Get back in the plane!

While poking around airplane sites and posting to the Coolest fighter aircraft thread, I came across this unusual story:

There are a couple of interesting photos in the article.

Whoops.

This should have gone into MPSIMS. Can a mod please move?

Thanks.

That plane is at the USAF museum at Wright-Patterson AFB. I saw it last year, and it was one of the more memorable items.

Wright-Pat is on my US Space and Aviation Tour agenda.

A lot of the interesting stuff is in the annex and unfortunately you can only spend 30 or 45 minutes there due to security issues. It’s separate from the museum and requires bus transportation to/from the main museum. I would recommend that you ignore the presidential planes and look at the other stuff in the annex first.

The Museum is in the early stages of planning a new hangar. The new building would house all the stuff currently in the annex (the presidential planes and R&D aircraft). And, if the USAF’s bid is accepted by NASA, the new hangar will also house a Space Shuttle!

So if you don’t make it out here for a few more years, Johnny, all those cool R&D aircraft may be moved outside the secure part of the base and placed alongside the rest of the exhibits. Then you can spend all day checking out planes like the XB-70.

(Not surprisingly, I never visit the museum even though I work on base. It’s hard to make time to do it when it’s so accessible…it’ll always be there another day.)

Yep. I ate lunch at the NASA-Dryden cafeteria frequently. Bought lots of stuff at the gift shop. My badge allowed me into the NASA facilities. But I never actually took the tour until after I moved away.

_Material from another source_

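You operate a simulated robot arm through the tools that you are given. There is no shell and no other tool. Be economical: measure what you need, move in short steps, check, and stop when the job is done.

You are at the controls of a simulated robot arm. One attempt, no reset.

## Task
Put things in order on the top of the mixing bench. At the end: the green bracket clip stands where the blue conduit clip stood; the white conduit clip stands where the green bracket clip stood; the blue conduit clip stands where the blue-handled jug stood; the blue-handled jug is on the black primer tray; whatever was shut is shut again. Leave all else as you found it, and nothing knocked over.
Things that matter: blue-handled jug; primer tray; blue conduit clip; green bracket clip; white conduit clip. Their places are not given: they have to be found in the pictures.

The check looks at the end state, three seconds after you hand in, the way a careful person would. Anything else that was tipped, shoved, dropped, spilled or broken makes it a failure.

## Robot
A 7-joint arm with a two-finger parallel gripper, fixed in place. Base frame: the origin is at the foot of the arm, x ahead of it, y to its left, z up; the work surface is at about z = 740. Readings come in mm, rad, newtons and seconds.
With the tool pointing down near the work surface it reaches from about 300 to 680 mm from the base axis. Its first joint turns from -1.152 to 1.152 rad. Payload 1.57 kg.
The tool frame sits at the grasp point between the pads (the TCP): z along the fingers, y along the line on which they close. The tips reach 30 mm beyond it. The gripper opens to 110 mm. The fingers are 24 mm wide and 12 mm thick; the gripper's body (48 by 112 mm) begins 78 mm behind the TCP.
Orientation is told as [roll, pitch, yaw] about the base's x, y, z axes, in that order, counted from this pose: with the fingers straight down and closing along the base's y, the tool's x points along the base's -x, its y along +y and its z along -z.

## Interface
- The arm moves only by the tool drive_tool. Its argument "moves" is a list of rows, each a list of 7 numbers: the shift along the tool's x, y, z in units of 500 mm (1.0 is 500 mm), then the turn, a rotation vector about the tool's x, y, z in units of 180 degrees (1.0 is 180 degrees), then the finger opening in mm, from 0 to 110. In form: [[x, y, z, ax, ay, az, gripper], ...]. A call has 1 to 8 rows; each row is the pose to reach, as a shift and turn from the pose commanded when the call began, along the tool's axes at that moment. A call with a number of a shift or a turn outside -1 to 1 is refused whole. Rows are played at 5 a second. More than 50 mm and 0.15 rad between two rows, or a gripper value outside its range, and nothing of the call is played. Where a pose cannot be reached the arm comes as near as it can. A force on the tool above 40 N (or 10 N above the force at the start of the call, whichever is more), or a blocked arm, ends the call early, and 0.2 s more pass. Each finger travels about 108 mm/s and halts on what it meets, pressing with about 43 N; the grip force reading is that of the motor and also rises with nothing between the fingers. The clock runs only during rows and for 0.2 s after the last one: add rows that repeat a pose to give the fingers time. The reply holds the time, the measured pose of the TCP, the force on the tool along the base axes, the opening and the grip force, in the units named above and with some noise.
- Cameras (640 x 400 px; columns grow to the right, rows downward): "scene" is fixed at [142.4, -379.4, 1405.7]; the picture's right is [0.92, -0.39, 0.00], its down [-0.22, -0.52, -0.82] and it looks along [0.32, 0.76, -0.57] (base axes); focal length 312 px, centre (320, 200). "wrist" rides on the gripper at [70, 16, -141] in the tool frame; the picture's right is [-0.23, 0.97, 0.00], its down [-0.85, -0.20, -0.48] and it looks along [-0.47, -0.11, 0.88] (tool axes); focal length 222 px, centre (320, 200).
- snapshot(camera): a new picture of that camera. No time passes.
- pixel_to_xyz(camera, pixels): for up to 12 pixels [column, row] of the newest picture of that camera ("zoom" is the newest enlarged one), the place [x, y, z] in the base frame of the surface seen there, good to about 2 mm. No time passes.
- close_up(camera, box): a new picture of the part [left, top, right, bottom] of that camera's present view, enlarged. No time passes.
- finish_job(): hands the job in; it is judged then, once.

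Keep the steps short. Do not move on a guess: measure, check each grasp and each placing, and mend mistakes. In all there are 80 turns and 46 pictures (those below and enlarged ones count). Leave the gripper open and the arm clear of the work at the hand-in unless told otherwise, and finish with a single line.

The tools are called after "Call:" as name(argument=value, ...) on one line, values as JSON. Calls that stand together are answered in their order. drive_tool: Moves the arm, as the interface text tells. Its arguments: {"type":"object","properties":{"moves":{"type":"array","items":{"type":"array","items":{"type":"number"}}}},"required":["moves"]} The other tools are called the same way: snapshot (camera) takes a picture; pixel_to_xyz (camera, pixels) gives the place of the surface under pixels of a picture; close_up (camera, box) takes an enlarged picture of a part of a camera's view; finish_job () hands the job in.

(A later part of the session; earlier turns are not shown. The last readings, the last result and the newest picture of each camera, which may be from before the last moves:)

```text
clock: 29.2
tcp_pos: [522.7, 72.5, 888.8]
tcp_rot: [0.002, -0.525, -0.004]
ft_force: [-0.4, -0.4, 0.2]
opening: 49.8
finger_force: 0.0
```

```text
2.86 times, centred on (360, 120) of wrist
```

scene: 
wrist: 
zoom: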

You’re missing alot if you don’t go regularly. They rotate stuff through such as the Avro aero car. or ram jet helicopters. I was there a couple of months ago and stumbled across a Mig-29 and a nice restoration of a Mosquito. The WWII section has grown considerably.

Moving at request of OP.

I was there a few years ago. Had a brief chat with a guy standing there, turned out he was a former crew chief for that plane.

Johnny L.A., if you can possibly manage it, go to that museum. The XB-70 alone is practically worth the trip. (Make sure you’re early enough that you can get on one of the annex buses. And don’t miss the silver goblets and cognac in the display on Doolittle’s Raiders.) They’ve got connections. My dad used to fly C-141s, and one of his friends was commander of the reserves at Wright-Pat as those planes were being retired. Not only did they want to preserve one, but they knew which one they wanted. They got it and had it repainted in the colors that it had when it picked up the POWs in Hanoi.

If you ever find yourself in a spin and you think you’ve tried everything and still can’t recover, take your hands and feet of the controls and sit there for a few seconds before you give up. Sometimes the aeroplane will recover all by itself if it doesn’t have a hamfisted pilot interfering.

After carefully consulting your altimeter.

The Beggs/Mueller technique basically says throttle to idle, let go of the controls, then give opposite rudder.

My experience is that many planes will stop spinning if you do even less than that. Just letting go will indeed make the plane stop it’s bad behavior much of the time, assuming a normal loading condition.

Trouble is, jets often need different spin recovery techniques because of wing sweep, and because their mass is more distributed along the long axis of the plane. According to one textbook, you often need aileron deflection to escape a spin in a swept-wing aircraft. That’s contrary to anything you would do in a straight-wing airplane.

So I don’t know if the “sit and wait” technique would have helped the guy in the 106.

Yeah. The “get out of the aeroplane now” technique worked out ok though (I wonder if it was the act of ejecting that helped initiate the recovery?) The reality is that most pilots will want to be doing something up until the moment they have to get out.

When I was a kid living in Darwin (Northern Territory, Australia), an Air Force Mirage jet had a flame-out and the pilot ejected. The jet landed short of the airport on mud-flats and sustained very little visible damage (although it was never returned to service).

It was later restored and now resides in Darwin’s Aviation Heritage Museum. Photo and short description of the accident here.

Thanks Lord Mondegreen, I knew I’d read a similar story with an Australian connection somewhere but didn’t remember enough to be able to search for it. As it happens, I am in a hotel in Darwin right now :).

I recall a story regarding one of Burt Rutan’s canard style aircraft. Those are the ones with the tiny wing (canard) up front, with the big wing towards the back, as well as a propellor pushing in the back rather than pulling in the front.

Anyhow, even tho it is nearly impossible to stall the back wing before the front, the guy did it or got into a spin or something uncontrollable. Nothing was working, but fortunately he was up high when he did it so he had some time to think things through.

After nothing else worked, he popped the canopy, and CRAWLED out towards/on the front of the plane. That redistribution of weight brought the plane back under control, saving the day, the pilot, and the plane.